Thankfully about this time one of my colleagues tipped me off to a couple of resources. One was this blog post on opinionated guidelines for large Nx/Angular projects (most of this approach was taken from there). The other was an ebook by Nrwl, the company behind the Nx toolset we're using. Both suggested a folder hierarchy in which you create libraries that are then imported into an app. The folder hierarchy was important since linting would be based on this, and it would be how we control dependencies between libs. Each resource suggested slightly different folder hierarchies, both of which made sense but they didn't feel like they fit our domain quite like I wanted them to. So I got to work figuring out how to mold these ideas into something that worked for us.
The Solution
After a few iterations I hit upon a combination that felt like a fit.
┌─► app1
│ │
│ ├─► domain1
│ │ │
│ │ ├─► api
│ │ │
│ │ ├─► lazy
│ │ │
│ │ └─► shared
│ │
│ └─► domain2
│ │
│ ├─► api
│ │
│ ├─► lazy
│ │
│ └─► shared
│
└─► app2
│
└─► domain1
│
├─► api
│
├─► lazy
│
└─► shared
These are all libraries, so are all under the libs
folder in the Nx repo. The first level folder is the app name. Only code specific to this app will go in here. The second level folder is the name of the domain within the app. And finally we have the api/lazy/shared
folders, which is where the libraries actually are. So in this example we would have an app1-domain1-api
lib and an app1-domain1-lazy
lib.
We put some rules around what can go in each type of lib. First, api
libs are only allowed to export services that talk to external sources. Usually these services will inject the HttpClient
, though some may be services that talk to other third-party APIs. Next the lazy
lib can only export lazy-loaded modules ready to be wired up to a router. And finally, shared
is for code that will be needed outside this grouping. For example, say a component in domain1
is also needed in domain2
. It isn't a standalone lazy-loaded module so it would need to go in the app1/domain1/shared
lib. For code shared between apps we created a top-level common
folder which has features/domains under it with the same api/lazy/shared
structure.
Thankfully most of our app was already setup as lazy-loaded modules, so now with this structure we can migrate entire sections of the app at once. Some have to be refactored a bit, especially if the module contains shared components. One bonus of this structure we found was the rules we had set in place around what could go into each type of lib kind of forced us into good decisions. For example, you move a module over to lazy
but in doing so you find some parts of the app that need a component from there. So the rule requiring only lazy-loaded modules be exported from lazy
means you need to move that component somewhere else. It doesn't belong in api
, so that means it has to go to shared
.
The Migration
Now that we had an idea of what the folder structure should look like, how do we actually move these modules from one repo to the other? Turns out this approach made the migration path pretty easy.

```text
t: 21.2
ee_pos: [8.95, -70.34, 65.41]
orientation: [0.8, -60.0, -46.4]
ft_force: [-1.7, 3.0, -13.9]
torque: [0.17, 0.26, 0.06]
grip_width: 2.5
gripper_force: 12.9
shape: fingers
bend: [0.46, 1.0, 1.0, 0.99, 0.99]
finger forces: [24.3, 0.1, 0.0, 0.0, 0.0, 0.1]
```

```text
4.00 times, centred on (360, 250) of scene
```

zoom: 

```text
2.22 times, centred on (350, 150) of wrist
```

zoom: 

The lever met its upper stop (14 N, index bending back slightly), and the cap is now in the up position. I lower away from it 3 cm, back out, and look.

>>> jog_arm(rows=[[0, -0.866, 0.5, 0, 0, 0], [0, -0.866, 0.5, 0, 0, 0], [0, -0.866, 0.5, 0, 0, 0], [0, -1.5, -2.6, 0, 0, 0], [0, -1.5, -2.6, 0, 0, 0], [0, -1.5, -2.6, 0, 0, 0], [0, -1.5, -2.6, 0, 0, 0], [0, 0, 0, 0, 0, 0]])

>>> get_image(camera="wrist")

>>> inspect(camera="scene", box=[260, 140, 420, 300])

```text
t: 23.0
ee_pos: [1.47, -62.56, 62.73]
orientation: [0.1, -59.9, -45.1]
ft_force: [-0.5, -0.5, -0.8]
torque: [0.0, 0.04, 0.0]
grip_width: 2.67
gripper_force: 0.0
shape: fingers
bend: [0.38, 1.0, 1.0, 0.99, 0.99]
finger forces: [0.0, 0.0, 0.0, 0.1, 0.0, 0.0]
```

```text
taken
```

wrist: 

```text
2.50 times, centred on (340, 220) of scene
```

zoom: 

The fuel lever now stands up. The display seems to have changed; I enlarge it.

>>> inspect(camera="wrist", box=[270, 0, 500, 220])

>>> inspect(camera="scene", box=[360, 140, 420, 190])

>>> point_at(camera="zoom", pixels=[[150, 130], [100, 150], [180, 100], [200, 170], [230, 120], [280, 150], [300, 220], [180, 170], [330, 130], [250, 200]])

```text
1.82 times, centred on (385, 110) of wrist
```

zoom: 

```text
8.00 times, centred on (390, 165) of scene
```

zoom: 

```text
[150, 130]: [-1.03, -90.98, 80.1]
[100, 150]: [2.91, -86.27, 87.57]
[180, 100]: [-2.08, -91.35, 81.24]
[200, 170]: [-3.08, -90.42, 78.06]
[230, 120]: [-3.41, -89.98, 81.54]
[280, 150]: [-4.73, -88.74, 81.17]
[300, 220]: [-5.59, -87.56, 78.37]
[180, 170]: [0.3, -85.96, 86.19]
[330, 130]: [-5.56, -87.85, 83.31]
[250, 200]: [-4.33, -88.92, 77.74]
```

- Cut the folder containing the lazy module from the old repo
- Paste the folder in the appropriate
app/domain/lazy
lib - Export the lazy module from the lib's
index.ts
- Update the component selectors and any imports that need to be updated
While going through these steps, often we find imports that are referencing something that's still in the old repo. We have to move the dependencies in addition to the lazy module to the new repo. Generally these things will belong in the api
or shared
libs, depending on if they're a service or a component/pipe/etc. Effort should be taken to determine the best living place for these things. Are they related to this lib's feature/domain but just happen to be used outside of it? Or are they more central, where no particular feature/domain owns them? In the later case we should move them up a level to something like an app/common/shared
lib.
Once we had this groundwork laid, it was time to divvy up the work between teams. Each team was assigned ~3 modules to migrate. As of this writing we're about 3/4 of the way done.
Tooling
None of this is possible without tooling. Nx gives a lot of tools out of the box, but you'll still need to invest time into developing tooling around Nx to make it work for your specific CI setup. For example, we knew we were going to need to generate a lot of libraries for this to work. While Nx has built-in generators, we needed to make small tweaks to the default generated lib. And when you're generating maybe 5 a week, those small tweaks add up and the opportunity to miss one of those tweaks increases. So we developed our own library generator, built on top of the one Nx provides, thereby automating all those small tweaks we needed. Now generating a new lib is as simple as ng g feature-lib app1/domain1/api
and the correct tags (used for linting import rules) are applied and other small company-specific tweaks are automated away.
Another example is earlier in the development phase of the Nx repo we wanted to run each affected lib's spec run in a separate CI job, essentially parallelizing the spec run but with lots of cheap machines instead of multithreading on a single large machine. At the time this wasn't something that Nx provided out-of-the-box (though I believe Nx 12.3 is bringing something like this?) so we wrote a series of scripts that would take the output from the Nx affected
command, store it in an env file, then use the results in each CI job to determine whether that lib's specs should be run or not.
The Finish Line
After all modules have been migrated into their respective libraries, all that will remain is to wire the routes up in the app. And some of that work can be done around the migration.